JOB: Could you give the source again in full?

SOURCE:
▼

I’ve spoken about it at conferences, mentored other managers on how to apply it, and am co-authoring a book on its various applications and uses.

I lead with confidence and conviction, but manage others with a sense of responsibility and selflessness.

Every work day, I make a concerted effort to invest in a professionals’ well being and success. The drive to help, mentor and assist is always there, and I’ve been working on it for nearly my entire professional career.

But there are times where it can all go south, in a hurry.

Previously, I had been given the opportunity to step up and direct an entire department while managing over a dozen full time employees. The prevailing assumption (and one that I adopted), was that I’d be operating as both a Manager and as a Director moving forward.

This worked conceptually… for a little while at least.

I found myself caught between two sets of expectations while trying to play both roles. Those who I managed and served as a Manager, and senior leadership who wanted and expected ‘results’ from a Director.

While I cut back on the former to make room for the latter, I found that neither were ultimately satisfied.

▲

SUPPLIED MATERIAL:
▼

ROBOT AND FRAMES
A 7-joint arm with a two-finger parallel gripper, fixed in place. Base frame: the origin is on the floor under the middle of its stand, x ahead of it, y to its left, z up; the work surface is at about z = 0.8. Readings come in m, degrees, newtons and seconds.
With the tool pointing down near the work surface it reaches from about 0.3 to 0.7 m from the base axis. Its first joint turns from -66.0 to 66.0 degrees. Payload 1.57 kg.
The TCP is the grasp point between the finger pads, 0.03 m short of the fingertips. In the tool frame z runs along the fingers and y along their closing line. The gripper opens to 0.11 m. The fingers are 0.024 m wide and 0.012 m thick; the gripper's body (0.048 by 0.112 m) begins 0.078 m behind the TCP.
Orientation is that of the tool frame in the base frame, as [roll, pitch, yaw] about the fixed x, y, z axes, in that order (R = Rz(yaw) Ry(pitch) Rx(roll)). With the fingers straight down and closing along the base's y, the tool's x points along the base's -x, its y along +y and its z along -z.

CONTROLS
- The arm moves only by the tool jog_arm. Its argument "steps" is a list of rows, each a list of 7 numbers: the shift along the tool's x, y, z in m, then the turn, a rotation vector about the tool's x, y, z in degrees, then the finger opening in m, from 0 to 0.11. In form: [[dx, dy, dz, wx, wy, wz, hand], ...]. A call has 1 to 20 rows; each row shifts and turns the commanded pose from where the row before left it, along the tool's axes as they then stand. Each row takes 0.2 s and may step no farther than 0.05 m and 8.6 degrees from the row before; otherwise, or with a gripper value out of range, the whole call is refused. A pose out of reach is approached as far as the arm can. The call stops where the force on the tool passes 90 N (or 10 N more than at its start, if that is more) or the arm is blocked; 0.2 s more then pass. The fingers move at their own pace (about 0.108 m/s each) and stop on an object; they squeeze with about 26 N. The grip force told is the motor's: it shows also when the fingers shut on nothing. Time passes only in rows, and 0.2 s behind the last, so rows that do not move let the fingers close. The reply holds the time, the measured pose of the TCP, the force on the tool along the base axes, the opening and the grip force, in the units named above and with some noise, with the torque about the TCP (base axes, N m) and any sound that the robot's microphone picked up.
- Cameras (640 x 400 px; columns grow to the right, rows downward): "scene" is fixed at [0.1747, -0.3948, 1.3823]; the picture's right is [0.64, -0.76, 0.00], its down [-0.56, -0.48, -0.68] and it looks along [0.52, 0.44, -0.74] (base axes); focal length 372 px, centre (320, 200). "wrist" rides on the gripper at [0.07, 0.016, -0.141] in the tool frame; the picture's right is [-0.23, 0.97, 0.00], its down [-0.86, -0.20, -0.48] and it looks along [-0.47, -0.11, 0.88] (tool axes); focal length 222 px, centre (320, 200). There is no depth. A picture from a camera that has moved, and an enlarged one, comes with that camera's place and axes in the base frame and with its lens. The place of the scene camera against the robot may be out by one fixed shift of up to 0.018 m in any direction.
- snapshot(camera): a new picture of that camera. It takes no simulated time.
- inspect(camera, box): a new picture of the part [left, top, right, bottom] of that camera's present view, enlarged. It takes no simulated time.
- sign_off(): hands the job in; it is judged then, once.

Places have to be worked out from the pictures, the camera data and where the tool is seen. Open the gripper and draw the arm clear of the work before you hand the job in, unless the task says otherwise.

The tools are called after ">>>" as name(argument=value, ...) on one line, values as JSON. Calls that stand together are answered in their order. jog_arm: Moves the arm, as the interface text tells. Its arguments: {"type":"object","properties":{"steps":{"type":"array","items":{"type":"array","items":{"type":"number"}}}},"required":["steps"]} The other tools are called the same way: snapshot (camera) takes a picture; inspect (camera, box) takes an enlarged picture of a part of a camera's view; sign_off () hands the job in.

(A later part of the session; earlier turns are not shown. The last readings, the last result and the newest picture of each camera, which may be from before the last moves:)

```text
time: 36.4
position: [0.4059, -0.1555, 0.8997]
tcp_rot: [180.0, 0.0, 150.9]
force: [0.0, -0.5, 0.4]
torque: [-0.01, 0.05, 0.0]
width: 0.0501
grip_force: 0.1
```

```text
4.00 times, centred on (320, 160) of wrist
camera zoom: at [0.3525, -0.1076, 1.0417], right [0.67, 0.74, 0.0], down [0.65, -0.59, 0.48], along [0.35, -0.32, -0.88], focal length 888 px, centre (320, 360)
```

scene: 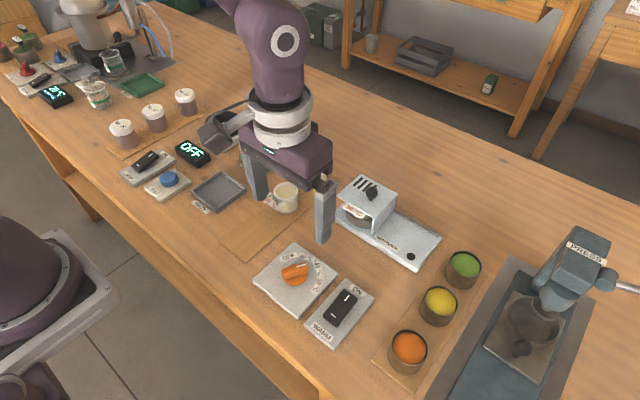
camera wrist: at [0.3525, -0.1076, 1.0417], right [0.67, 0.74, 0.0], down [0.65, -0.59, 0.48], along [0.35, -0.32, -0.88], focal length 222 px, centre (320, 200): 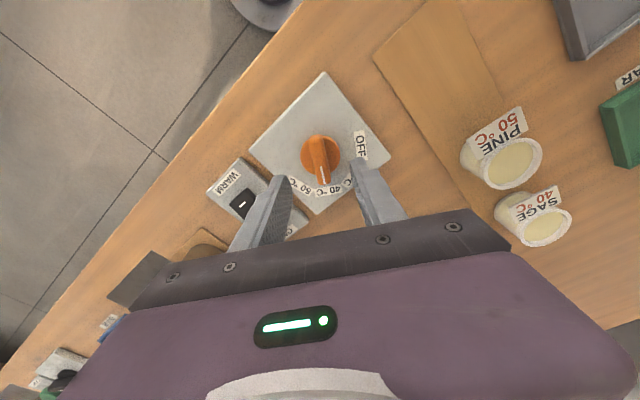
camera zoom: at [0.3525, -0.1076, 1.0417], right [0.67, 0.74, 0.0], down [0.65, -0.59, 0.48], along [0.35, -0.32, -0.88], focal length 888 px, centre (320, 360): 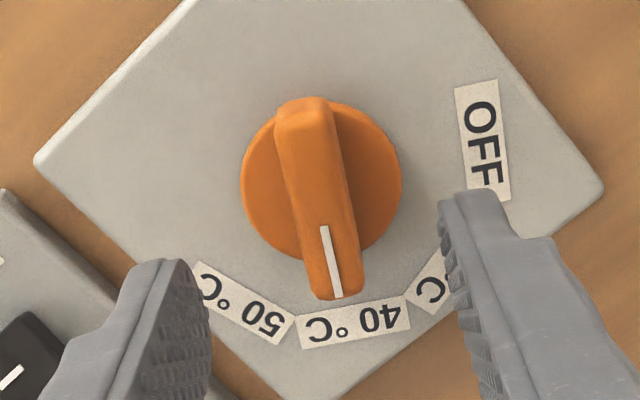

▲

PROBLEM SOLUTION:
I’ve spoken about it at conferences, mentored other managers on how to apply it, and am co-authoring a book on its various applications and uses.

I lead with confidence and conviction, but manage others with a sense of responsibility and selflessness.

Every work day, I make a concerted effort to invest in a professionals’ well being and success. The drive to help, mentor and assist is always there, and I’ve been working on it for nearly my entire professional career.

But there are times where it can all go south, in a hurry.

Previously, I had been given the opportunity to step up and direct an entire department while managing over a dozen full time employees. The prevailing assumption (and one that I adopted), was that I’d be operating as both a Manager and as a Director moving forward.

This worked conceptually… for a little while at least.

I found myself caught between two sets of expectations while trying to play both roles. Those who I managed and served as a Manager, and senior leadership who wanted and expected ‘results’ from a Director.

While I cut back on the former to make room for the latter, I found that neither were ultimately satisfied.